Iraq premier criticizes delay in executions

Maliki says the presidential council has no authority to hold up the sentence of two men convicted of genocide.

BAGHDAD — Prime Minister Nouri Maliki's office lashed out Friday at the Iraqi presidential council for refusing to approve the executions of two of the three men sentenced to hang for the genocidal campaign against Iraq's ethnic Kurdish minority during Saddam Hussein's rule.

The public dispute highlighted the persistent rancor between Iraq's major ethnic and religious factions, which continues to paralyze the highest levels of government nearly five years after Hussein's fall.

Maliki, a Shiite Muslim, has pressed for speedy executions for the three, who were convicted in June of genocide and other crimes for their roles in a late-1980s military crackdown known as the Anfal, or "spoils of war," campaign, which killed as many as 180,000 Kurds.

Earlier Friday, senior government aides said the three-member presidency council, which consists of President Jalal Talabani and two vice presidents, had signed off on the execution of Hussein's cousin Ali Hassan Majid, who became known as "Chemical Ali" for ordering the use of poison gas against villages said to be harboring Kurdish guerrillas.
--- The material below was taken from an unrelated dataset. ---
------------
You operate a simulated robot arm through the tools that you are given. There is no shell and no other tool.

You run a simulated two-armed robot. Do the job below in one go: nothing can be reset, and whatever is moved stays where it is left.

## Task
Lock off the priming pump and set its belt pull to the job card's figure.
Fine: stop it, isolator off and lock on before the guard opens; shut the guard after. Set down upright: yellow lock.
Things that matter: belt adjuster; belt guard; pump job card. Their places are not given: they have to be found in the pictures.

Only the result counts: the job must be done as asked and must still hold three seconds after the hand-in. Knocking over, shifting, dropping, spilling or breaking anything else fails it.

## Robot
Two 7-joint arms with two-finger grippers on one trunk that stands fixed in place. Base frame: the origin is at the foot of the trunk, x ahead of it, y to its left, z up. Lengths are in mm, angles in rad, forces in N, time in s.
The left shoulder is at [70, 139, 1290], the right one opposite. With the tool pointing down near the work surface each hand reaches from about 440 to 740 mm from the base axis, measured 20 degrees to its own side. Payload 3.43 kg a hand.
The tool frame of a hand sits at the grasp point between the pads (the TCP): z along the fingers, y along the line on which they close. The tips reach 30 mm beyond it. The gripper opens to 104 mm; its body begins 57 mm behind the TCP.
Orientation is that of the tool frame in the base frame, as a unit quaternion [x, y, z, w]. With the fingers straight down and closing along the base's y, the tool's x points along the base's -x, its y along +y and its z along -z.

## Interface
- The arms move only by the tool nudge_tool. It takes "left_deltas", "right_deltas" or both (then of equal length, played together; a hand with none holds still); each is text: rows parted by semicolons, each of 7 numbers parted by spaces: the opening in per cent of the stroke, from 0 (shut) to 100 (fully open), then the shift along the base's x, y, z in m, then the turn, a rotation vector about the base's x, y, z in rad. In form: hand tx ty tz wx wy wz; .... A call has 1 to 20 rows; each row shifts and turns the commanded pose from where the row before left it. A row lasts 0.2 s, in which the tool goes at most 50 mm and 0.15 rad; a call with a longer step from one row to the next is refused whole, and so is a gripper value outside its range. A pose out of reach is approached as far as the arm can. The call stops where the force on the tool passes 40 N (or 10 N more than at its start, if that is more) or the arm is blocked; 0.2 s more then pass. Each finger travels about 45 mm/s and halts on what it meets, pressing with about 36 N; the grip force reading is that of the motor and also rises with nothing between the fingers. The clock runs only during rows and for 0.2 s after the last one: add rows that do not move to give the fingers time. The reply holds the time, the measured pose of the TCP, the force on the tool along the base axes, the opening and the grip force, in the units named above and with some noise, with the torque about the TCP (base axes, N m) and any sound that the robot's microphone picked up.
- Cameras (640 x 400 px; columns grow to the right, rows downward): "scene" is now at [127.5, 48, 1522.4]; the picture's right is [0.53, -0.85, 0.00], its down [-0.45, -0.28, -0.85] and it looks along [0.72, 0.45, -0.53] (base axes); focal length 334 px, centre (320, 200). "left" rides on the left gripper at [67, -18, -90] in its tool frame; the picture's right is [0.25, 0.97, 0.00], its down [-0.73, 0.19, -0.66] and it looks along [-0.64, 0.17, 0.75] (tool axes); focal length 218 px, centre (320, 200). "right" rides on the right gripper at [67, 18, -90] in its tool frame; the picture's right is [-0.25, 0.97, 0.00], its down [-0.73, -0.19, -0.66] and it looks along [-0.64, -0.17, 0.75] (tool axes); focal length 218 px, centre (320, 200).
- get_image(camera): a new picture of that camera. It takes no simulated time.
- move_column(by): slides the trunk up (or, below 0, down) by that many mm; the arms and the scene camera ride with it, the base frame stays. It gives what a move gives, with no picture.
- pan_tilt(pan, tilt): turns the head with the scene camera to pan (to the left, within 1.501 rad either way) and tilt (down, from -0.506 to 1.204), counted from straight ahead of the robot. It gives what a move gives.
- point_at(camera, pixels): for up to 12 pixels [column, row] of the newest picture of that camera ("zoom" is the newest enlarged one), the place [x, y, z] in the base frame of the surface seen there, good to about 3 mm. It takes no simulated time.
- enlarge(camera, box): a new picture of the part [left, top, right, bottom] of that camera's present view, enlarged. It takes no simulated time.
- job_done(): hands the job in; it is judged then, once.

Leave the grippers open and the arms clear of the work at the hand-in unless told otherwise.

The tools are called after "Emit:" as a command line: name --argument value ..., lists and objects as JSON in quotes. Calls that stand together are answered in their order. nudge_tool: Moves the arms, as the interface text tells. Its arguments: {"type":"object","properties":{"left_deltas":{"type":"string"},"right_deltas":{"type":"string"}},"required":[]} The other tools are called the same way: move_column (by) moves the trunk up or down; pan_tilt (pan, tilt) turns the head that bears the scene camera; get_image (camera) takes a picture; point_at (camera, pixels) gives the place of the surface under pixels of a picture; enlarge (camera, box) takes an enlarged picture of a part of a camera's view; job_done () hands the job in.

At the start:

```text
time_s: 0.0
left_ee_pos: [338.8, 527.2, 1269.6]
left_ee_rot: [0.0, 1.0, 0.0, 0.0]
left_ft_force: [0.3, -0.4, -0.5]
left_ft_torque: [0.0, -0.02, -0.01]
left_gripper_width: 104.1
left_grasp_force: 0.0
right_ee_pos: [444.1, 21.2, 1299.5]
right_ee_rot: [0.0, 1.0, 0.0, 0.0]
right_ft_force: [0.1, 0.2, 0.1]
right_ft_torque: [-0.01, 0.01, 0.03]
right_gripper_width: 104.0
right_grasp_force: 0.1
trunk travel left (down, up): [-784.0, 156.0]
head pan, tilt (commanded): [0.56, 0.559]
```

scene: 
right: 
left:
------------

The council's decision was the last legal obstacle to carrying out the sentence, which must be done within 30 days.

But an aide said Vice President Tariq Hashimi, who, like the defendants, is a Sunni Arab, would not endorse the executions of the two military leaders who helped carry out the deadly attacks: Sultan Hashim Ahmad Jabburi Tai, a former defense minister, and Hussein Rashid Mohammed, the former deputy head of army operations.

Execution orders require the signatures of all three members of the presidency council under Iraqi law. Talabani, a Kurd who opposes the death penalty on principle, has given Vice President Adel Abdul Mehdi, a Shiite, authority to sign on his behalf.

Many Sunnis regard Tai and Mohammed as military professionals who were only following orders, and Hashimi has argued that their lives should be spared.

Sensing an opportunity to encourage reconciliation, Talabani has also urged clemency for Tai, who is said to have had contact with the Iraqi opposition before the war and surrendered voluntarily to U.S. forces in 2003.

Iraq's two main Shiite parties, however, are opposed to commuting Tai's sentence because of his role in the brutal suppression of a 1991 Shiite uprising at the end of the Persian Gulf War.